6 Ottobre 2023
La proposta di accordo di composizione della crisi da sovraindebitamento è soggetta, innanzitutto, al vaglio di ammissibilità da parte del Tribunale e, quindi, al voto dei creditori e alla successiva omologazione della competente autorità giudiziaria.
Il decreto di omologazione è impugnabile dai creditori mediante reclamo, al fine di contestare la carenza dei presupposti di ammissibilità dell’accordo stesso.
Una recente decisione della Corte di Cassazione ha chiarito che l’accoglimento del reclamo non esclude la possibilità per il debitore di proporre ricorso in Cassazione contro tale provvedimento.
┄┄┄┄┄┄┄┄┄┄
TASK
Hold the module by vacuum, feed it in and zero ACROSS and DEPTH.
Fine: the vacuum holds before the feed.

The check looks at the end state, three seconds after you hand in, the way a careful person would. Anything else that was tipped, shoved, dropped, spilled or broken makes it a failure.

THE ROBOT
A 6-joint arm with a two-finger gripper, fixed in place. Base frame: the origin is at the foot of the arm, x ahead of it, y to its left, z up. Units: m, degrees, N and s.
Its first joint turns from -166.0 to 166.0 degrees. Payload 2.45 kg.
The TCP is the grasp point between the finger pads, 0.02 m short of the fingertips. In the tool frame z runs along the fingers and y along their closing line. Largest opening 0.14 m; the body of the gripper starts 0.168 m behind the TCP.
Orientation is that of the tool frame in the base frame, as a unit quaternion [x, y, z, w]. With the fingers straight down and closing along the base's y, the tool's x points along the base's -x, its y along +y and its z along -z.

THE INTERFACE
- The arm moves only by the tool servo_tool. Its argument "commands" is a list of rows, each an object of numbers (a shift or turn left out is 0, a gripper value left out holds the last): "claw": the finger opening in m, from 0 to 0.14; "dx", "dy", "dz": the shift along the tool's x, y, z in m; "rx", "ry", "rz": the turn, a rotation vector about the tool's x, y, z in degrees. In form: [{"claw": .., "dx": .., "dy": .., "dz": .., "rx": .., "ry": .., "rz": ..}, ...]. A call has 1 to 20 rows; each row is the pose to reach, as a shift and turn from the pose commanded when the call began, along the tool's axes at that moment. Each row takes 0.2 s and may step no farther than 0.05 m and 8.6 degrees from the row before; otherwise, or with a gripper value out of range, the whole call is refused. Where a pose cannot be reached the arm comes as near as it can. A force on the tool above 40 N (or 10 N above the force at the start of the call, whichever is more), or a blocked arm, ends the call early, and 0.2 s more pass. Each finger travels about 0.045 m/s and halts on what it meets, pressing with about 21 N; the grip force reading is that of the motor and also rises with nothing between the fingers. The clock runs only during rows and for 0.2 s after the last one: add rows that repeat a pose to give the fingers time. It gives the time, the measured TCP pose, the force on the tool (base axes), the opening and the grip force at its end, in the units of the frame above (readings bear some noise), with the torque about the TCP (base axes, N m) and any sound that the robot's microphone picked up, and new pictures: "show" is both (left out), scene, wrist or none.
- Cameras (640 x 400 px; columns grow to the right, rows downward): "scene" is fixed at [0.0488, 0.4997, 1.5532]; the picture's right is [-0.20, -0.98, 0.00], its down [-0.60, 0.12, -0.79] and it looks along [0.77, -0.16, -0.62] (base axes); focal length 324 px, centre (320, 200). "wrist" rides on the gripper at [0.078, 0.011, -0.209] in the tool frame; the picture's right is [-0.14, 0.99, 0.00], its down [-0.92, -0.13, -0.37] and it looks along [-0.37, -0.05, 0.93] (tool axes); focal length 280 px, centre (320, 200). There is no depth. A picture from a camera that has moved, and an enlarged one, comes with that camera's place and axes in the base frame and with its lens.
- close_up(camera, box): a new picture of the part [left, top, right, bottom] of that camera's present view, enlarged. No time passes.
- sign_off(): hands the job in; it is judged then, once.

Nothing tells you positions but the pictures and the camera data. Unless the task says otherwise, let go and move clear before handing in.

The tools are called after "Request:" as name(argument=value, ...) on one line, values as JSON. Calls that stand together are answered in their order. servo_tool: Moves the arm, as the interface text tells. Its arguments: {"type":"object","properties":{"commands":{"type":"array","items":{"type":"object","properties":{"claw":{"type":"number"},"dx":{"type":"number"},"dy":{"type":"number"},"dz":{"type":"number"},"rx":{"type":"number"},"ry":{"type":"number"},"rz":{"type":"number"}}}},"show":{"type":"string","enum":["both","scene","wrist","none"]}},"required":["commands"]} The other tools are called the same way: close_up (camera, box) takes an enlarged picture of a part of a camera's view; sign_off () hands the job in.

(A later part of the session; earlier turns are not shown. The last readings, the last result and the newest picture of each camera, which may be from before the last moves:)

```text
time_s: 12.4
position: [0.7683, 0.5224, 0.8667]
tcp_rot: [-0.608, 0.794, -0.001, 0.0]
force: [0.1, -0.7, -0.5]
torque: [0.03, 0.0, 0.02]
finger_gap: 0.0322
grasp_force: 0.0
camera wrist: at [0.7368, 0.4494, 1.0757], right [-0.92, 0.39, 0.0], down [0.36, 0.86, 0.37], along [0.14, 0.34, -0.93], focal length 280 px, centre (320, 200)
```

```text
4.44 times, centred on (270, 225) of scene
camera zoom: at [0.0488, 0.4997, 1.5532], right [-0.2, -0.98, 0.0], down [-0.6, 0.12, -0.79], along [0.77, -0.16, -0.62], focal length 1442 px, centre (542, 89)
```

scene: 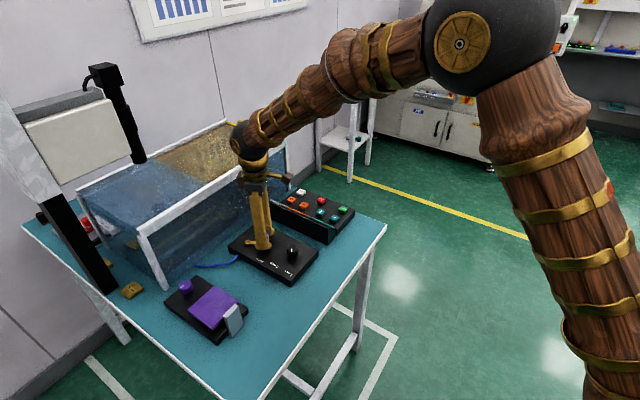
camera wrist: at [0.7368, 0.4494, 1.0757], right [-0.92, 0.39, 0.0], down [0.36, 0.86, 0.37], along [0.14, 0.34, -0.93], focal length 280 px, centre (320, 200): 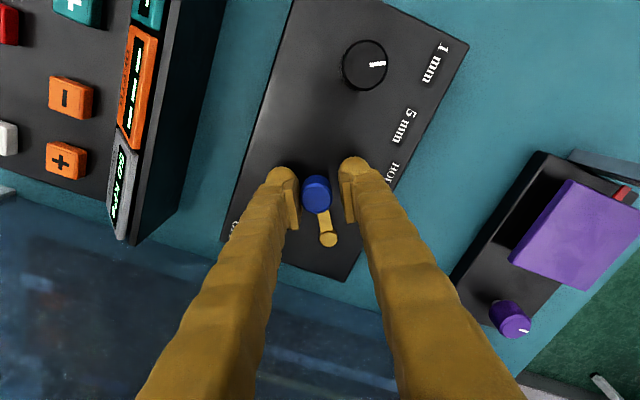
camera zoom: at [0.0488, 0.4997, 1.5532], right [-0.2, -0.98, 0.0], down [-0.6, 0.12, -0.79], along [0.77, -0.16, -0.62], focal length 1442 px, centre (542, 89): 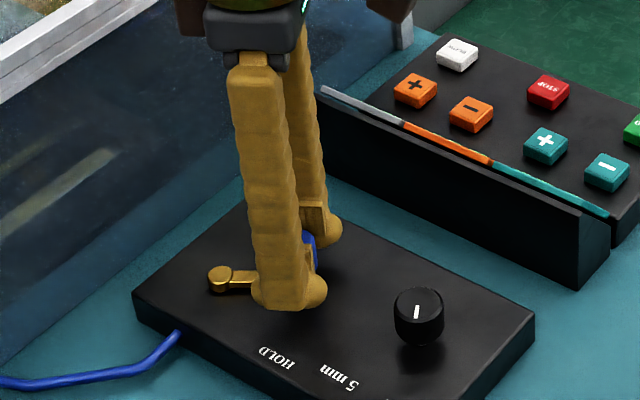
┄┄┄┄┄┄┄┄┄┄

Si potrà, quindi, sottoporre alla Suprema corte la verifica della sussistenza dei presupposti per l’ammissibilità dell’accordo di composizione della crisi da sovraindebitamento.
La recente decisione della Cassazione
Con l’ordinanza n. 22797 del 27/7/2023, la Corte di Cassazione si è, infatti, pronunziata in merito ad un ricorso avverso il provvedimento con il quale il Tribunale aveva accolto il reclamo proposto da un creditore ipotecario nei confronti del decreto di omologazione dell’accordo per carenza dei presupposti di ammissibilità ex art. 7 L. n. 3 del 2012, stante la mancanza di adeguate garanzie di adempimento e a fronte della proposta di dilazione trentennale del pagamento, dichiarando inammissibile l’accordo.
I presupposti per l’ammissione della proposta di accordo
L’art. 7 della Legge n. 3 del 2012 prevede, infatti, che il debitore in stato di sovraindebitamento possa proporre ai creditori, con l’ausilio degli organismi di composizione della crisi, un accordo di ristrutturazione dei debiti e di soddisfazione dei crediti sulla base di un piano che rispetti i seguenti presupposti (il cui vaglio è rimesso al Tribunale del luogo di residenza del debitore):
- preveda scadenze e modalità di pagamento dei creditori, anche suddivisi in classi;
- indichi le eventuali garanzie rilasciate per l’adempimento dei debiti;
- indichi le modalità per l’eventuale liquidazione dei beni;
- per i crediti muniti di privilegio, pegno o ipoteca possa prevedere che non siano soddisfatti integralmente, sempre che ne sia assicurato il pagamento in misura non inferiore a quella realizzabile, in ragione della collocazione preferenziale sul ricavato in caso di liquidazione, avuto riguardo al valore di mercato attribuibile ai beni o ai diritti sui quali insiste la causa di prelazione, come attestato dagli organismi di composizione della crisi.
L’ammissibilità del ricorso
Nell’ordinanza di fine luglio 2023, la Suprema Corte ha, innanzitutto, affrontato il profilo processuale della lamentata inammissibilità del ricorso, sollevata dalla controricorrente, per asserita non impugnabilità in Cassazione ex art. 111 comma 7 Cost. del provvedimento di accoglimento del reclamo proposto contro l’omologazione dell’accordo di composizione della crisi da sovraindebitamento.
La Cassazione ha rigettato il suddetto motivo di ricorso affermando che “E’ ammissibile il ricorso per Cassazione avverso il provvedimento del Tribunale, in composizione collegiale, di accoglimento del reclamo proposto contro il provvedimento di omologazione, da parte del giudice monocratico, di un accordo di composizione della crisi da sovraindebitamento proposto ai sensi della L. n. 3 del 2012, artt. 10 e ss. (e succ. mod.), trattandosi di provvedimento avente carattere decisorio e definitivo, tenuto conto della natura contenziosa del procedimento e della sua idoneità ad incidere su diritti soggettivi, regolamentando in modo incontrovertibile la dedotta situazione di sovraindebitamento”.
Il rigetto nel merito
Per converso, la Corte di legittimità, nel merito della decisione, ha rigettato il ricorso del debitore, confermando l’inammissibilità dell’accordo che prevedeva la falcidia dei crediti e la dilazione di pagamento trentennale, anche del creditore privilegiato. In particolare, la Cassazione ha riconosciuto che il creditore ipotecario era stato illegittimamente escluso dal voto e dal computo ai fini del raggiungimento della maggioranza con riguardo alla parte di credito oggetto di dilazione di pagamento, da considerarsi, invece, come ipotesi di “soddisfazione non integrale” e, quindi, suscettibile di ammissione al voto.